Pride of Tentergate

SCHOOL HANDOVER:  Department of Education MEC Fundile Gade with Sadtu provincial deputy chair Lazola Mpote and human settlements MEC Nonceba Khontsiwe viewing the computer lab during Mbekweni Senior Secondary School launch Picture: ABONGILE SOLUNDWANA

R89m school facility uplifts rural community, gives pupils hope

The prefabricated building of Mbekweni High School at Tentergate has been transformed into a state-of-the-art facility worth R89m. The uncommon, top-class facility in a rural area has become the pride of the villagers, who humbly refer to it as their very own ”university”.

The  school’s facilities include a science and a computer lab, a library, a home economics kitchen with stoves, and a kitchen area for school nutrition with indoor and outdoor cafeteria areas.

Science lab

There is also a two-block facility with eight offices, an open-plan reception area, a staff kitchen, two print rooms, a strong room, and two sick bays.

The facility also has toilets and a system to recycle water to for reuse.

Future athletes will also be trained at the new sports facilities.

Mbekweni Senior Secondary School was established by the Ciskei government in 1979 and all its buildings were prefabricated structures.

The school attracted pupils from Tarkastad, Middleburg and Ntabethemba.


The enrollment has increased to 420 pupils after the new facility came into being.

The new building is a major milestone and was started after former teachers at the school suffered from from poor due to the prefab structure.

To save the rest of the teachers and pupils from getting affected, the community members had joined hands to start building a new school.

Community members thus joined hands to start building a new school.

School’s cafeteria

A new block was established, but there were insufficient means to continue with the project.

After request was made to the department of education to intervene, and the rest was history.

Department of education MEC Fundile Gade officially handed over the building on Friday, accompanied by human settlements MEC Nonceba Khontsiwe.

The MEC said the provincial government had decided to handover all the completed school building for the 2019/ 2020 financial year.

Gade said the construction of  28 schools still needed to be completed by the end of the year.

“This R89m project is a dynamic project one in a distant rural area, with facilities which make it a standard establishment in education.”

“We are humbled by the government’s gesture to build such a world-class structure for the residents of the area.”

Gade said the school was built with the hope of bringing meaningful interventions to the community.

“The plan of the province is to reduce all unviable, dysfunctional small schools and build bigger one’s with hostels.
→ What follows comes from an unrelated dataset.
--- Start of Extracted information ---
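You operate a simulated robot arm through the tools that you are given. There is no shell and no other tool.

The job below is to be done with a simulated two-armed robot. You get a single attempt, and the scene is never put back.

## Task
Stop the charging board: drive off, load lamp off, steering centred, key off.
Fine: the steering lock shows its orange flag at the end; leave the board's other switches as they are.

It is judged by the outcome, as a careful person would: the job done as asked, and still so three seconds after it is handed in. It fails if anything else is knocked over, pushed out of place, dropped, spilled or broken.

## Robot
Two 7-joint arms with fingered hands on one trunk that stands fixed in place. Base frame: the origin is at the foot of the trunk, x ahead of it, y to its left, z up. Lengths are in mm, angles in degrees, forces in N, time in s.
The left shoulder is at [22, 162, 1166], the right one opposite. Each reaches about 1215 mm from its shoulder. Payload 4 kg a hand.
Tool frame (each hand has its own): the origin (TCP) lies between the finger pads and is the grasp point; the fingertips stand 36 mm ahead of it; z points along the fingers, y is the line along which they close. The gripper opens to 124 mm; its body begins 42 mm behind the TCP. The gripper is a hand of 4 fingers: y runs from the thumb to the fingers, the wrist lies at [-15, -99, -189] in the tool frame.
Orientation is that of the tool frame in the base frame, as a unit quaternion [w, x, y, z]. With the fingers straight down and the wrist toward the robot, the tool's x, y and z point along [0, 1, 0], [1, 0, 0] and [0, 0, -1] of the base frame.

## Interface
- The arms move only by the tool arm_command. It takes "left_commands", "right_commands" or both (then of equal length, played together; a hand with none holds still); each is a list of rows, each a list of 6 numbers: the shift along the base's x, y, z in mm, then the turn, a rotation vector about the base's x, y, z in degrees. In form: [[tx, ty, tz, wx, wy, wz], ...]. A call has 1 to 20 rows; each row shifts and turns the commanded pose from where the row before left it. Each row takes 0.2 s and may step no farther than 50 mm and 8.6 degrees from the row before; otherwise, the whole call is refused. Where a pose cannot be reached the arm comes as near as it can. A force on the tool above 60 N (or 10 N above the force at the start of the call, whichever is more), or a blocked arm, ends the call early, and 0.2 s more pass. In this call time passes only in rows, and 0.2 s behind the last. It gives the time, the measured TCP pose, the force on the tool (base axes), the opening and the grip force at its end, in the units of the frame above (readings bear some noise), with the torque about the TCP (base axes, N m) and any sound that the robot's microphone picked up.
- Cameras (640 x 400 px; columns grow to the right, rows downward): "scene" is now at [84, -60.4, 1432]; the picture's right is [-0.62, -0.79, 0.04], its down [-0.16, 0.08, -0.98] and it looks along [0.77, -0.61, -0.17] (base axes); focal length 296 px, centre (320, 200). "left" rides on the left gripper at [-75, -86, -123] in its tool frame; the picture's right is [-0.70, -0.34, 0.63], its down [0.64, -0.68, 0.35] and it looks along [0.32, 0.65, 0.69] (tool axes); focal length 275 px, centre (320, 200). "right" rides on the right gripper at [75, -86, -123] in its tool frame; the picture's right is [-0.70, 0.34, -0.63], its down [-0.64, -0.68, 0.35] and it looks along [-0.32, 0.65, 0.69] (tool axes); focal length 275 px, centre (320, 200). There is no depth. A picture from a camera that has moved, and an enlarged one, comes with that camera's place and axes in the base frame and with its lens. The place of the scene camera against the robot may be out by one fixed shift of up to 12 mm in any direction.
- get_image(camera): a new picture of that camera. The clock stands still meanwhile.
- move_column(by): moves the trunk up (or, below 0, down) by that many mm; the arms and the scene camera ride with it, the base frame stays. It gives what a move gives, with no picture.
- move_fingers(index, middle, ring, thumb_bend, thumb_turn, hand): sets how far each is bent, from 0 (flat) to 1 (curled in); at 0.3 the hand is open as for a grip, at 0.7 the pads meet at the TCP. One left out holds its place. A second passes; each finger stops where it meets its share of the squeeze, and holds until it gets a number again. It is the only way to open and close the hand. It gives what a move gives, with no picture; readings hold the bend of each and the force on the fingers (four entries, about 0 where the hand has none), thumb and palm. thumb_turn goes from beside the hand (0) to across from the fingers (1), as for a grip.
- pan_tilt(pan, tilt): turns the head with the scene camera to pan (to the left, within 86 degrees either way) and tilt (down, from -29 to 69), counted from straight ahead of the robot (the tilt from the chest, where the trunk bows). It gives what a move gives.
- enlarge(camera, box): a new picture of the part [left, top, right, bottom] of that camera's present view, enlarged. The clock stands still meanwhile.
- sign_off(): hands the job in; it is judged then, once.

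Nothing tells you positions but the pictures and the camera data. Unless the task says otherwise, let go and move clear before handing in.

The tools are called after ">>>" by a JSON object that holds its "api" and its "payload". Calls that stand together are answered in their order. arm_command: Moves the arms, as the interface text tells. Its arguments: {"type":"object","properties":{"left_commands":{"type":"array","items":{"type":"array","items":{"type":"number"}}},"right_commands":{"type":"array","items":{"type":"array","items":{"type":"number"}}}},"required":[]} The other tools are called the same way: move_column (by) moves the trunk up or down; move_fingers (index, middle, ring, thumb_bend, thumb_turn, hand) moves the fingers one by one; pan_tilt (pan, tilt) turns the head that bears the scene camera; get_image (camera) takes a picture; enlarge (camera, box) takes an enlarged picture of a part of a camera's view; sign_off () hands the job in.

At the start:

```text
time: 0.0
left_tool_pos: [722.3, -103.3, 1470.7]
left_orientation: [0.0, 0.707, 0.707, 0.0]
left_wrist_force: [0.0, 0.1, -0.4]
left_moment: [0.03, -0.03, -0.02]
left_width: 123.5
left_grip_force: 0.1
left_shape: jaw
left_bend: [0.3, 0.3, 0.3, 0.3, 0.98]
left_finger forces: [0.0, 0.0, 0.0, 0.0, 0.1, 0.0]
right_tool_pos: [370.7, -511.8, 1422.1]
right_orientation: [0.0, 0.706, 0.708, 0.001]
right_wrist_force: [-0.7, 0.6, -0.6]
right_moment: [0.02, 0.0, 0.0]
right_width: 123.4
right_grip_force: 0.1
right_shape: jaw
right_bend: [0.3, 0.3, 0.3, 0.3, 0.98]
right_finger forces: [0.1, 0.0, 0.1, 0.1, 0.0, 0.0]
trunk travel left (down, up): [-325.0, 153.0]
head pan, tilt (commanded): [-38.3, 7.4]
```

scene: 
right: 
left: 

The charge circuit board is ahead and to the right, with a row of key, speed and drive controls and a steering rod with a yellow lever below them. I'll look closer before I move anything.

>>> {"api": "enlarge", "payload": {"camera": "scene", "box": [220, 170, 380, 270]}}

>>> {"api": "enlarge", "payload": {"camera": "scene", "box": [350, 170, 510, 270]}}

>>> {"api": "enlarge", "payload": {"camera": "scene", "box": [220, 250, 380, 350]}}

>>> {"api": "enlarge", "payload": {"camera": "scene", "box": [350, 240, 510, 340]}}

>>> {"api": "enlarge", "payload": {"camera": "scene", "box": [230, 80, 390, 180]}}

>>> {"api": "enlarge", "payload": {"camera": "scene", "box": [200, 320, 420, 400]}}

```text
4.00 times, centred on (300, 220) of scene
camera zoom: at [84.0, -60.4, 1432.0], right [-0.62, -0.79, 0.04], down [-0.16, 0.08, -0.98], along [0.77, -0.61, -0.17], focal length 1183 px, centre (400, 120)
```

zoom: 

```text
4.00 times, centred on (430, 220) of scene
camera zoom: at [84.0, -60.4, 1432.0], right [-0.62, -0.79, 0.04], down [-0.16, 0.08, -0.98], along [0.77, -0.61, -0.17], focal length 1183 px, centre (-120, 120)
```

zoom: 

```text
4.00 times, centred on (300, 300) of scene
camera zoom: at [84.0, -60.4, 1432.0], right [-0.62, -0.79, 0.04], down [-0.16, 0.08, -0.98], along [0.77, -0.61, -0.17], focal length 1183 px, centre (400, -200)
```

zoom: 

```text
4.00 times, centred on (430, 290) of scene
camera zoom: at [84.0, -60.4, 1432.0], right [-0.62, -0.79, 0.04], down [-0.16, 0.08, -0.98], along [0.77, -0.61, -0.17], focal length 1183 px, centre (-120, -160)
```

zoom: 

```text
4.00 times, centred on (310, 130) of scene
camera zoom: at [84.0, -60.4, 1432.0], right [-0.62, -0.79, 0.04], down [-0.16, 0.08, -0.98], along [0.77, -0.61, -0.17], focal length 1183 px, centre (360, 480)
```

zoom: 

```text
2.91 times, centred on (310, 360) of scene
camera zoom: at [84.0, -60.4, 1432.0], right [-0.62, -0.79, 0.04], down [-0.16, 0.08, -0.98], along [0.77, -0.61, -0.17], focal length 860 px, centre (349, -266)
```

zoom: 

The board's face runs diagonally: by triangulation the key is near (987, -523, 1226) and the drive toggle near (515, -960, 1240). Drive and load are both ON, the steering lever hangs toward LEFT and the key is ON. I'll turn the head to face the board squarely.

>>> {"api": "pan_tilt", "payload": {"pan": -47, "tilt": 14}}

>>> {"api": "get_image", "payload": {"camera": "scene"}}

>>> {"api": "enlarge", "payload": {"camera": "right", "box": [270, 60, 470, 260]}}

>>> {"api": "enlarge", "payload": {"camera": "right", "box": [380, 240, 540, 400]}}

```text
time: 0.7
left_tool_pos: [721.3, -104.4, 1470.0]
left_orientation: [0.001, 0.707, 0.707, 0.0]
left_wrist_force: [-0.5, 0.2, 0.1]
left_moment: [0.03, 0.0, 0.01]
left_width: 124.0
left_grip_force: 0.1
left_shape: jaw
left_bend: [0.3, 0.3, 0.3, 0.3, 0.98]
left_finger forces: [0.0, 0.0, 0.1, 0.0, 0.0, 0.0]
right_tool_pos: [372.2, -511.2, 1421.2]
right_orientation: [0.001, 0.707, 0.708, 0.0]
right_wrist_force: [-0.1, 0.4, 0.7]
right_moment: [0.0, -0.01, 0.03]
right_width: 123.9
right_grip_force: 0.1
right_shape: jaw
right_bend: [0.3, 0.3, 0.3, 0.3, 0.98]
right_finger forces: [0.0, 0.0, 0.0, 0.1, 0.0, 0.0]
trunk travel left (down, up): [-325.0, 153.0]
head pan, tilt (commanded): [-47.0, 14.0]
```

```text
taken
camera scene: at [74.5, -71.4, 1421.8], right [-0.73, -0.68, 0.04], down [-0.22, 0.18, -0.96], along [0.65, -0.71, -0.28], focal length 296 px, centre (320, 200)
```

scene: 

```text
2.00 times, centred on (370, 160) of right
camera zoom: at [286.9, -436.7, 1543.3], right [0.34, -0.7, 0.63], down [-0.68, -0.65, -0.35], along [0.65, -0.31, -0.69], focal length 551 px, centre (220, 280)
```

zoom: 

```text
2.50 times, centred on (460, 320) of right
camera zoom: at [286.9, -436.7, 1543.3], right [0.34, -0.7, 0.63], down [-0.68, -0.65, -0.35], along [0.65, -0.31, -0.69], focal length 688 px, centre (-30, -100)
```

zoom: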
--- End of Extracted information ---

“Doing so will consolidate government resources by allowing them to focus on education-based content material.
It will reduce the unnecessary expenditure incurred by scholar transport.”

This means that the pupils will be able to gain access to their education at any time.

The MEC said the school would contribute to improving the standard of education in the province.

“The challenge of unviable schools is that they produce half-educated pupils, which becomes evident when they reach matric,” he said.

“Having more than 1,000 small, unviable school means the province is delaying the chance of getting grade 12 pupils who meet a good standard, a buy product of everything that happens in the education system,” he said.

School principal Madoda Mopi said 50% of the pupils who were doing matric last year were progressed pupils.

This, he said led all 22 of the progressed pupils failing matric,.

However, the 21 pupils who had  passed grade 11 all passed matric.

“Technically, it means we had 100% pass rate. Last year we did not do well but this year things will change.”

Mopi said there were 12 teachers at the school and that the shortage would hopefully be addressed in 2022.

“We were going to have 13 teachers in January, but the teacher to pupil ratio changed to 1:35. If the minister says 1:30 next year we will qualify for 15 teachers.”

SBG chair Ntombi Ndulula said the was excited about the school, which had taken the village to another level.

“We want local pupils who are studying at other schools to return.

Ndulula believed the quality of education and values taught at the school will attract pupils.

“These values will lead them to qualify for higher learning institutions and to be disciplined.”